>> Start

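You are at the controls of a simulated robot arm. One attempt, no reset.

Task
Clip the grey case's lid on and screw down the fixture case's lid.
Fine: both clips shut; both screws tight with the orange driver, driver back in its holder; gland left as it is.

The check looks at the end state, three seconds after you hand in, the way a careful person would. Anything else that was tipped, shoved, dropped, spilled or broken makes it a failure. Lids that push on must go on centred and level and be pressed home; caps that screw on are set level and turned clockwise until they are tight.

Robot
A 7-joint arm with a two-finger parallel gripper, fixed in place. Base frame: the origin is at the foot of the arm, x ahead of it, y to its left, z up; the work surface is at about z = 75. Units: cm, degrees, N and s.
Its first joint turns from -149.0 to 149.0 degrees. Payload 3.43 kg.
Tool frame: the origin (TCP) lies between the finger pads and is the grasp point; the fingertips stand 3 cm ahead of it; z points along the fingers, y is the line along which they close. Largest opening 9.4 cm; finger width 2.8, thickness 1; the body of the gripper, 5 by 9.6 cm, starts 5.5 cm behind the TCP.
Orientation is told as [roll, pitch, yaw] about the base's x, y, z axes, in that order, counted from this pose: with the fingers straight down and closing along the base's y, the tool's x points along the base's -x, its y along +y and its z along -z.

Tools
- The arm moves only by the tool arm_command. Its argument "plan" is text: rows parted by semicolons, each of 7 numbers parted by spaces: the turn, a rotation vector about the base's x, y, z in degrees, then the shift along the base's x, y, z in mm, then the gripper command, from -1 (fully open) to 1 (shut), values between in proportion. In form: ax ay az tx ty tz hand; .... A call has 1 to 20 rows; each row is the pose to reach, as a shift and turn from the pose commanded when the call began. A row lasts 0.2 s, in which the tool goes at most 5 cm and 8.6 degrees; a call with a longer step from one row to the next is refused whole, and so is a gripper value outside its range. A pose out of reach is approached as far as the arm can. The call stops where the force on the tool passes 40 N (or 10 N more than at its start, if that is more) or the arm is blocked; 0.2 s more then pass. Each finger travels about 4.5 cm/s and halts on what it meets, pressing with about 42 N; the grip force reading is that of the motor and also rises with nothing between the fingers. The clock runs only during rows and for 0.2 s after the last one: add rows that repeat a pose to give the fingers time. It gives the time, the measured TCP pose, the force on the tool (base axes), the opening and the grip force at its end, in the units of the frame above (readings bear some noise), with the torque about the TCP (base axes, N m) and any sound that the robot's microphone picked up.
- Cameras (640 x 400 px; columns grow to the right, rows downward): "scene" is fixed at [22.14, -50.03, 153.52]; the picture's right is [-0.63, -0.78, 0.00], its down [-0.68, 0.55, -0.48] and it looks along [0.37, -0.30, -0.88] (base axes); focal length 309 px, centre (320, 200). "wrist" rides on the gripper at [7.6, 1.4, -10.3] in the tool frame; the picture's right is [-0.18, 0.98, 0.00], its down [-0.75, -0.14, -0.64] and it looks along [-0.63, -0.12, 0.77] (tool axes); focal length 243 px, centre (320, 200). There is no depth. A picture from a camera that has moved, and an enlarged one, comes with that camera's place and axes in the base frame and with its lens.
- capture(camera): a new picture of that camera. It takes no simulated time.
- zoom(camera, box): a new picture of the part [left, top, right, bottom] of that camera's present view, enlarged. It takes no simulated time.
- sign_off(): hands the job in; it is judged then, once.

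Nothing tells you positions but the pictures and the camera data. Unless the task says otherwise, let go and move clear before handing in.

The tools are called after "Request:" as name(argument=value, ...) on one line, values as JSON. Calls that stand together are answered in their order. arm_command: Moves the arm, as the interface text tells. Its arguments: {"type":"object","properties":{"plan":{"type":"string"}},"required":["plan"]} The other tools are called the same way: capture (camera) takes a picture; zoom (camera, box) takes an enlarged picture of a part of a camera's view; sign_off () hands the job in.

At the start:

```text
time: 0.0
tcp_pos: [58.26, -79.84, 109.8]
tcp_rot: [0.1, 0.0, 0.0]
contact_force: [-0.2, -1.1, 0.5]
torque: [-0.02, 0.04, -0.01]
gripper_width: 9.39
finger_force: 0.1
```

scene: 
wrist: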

>> End

● Problem requirements
Only the lines from the beginning of the material above through the line with "Tool frame: the" are wanted; extract them exactly.

● Response to this exercise
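You are at the controls of a simulated robot arm. One attempt, no reset.

Task
Clip the grey case's lid on and screw down the fixture case's lid.
Fine: both clips shut; both screws tight with the orange driver, driver back in its holder; gland left as it is.

The check looks at the end state, three seconds after you hand in, the way a careful person would. Anything else that was tipped, shoved, dropped, spilled or broken makes it a failure. Lids that push on must go on centred and level and be pressed home; caps that screw on are set level and turned clockwise until they are tight.

Robot
A 7-joint arm with a two-finger parallel gripper, fixed in place. Base frame: the origin is at the foot of the arm, x ahead of it, y to its left, z up; the work surface is at about z = 75. Units: cm, degrees, N and s.
Its first joint turns from -149.0 to 149.0 degrees. Payload 3.43 kg.
Tool frame: the origin (TCP) lies between the finger pads and is the grasp point; the fingertips stand 3 cm ahead of it; z points along the fingers, y is the line along which they close. Largest opening 9.4 cm; finger width 2.8, thickness 1; the body of the gripper, 5 by 9.6 cm, starts 5.5 cm behind the TCP.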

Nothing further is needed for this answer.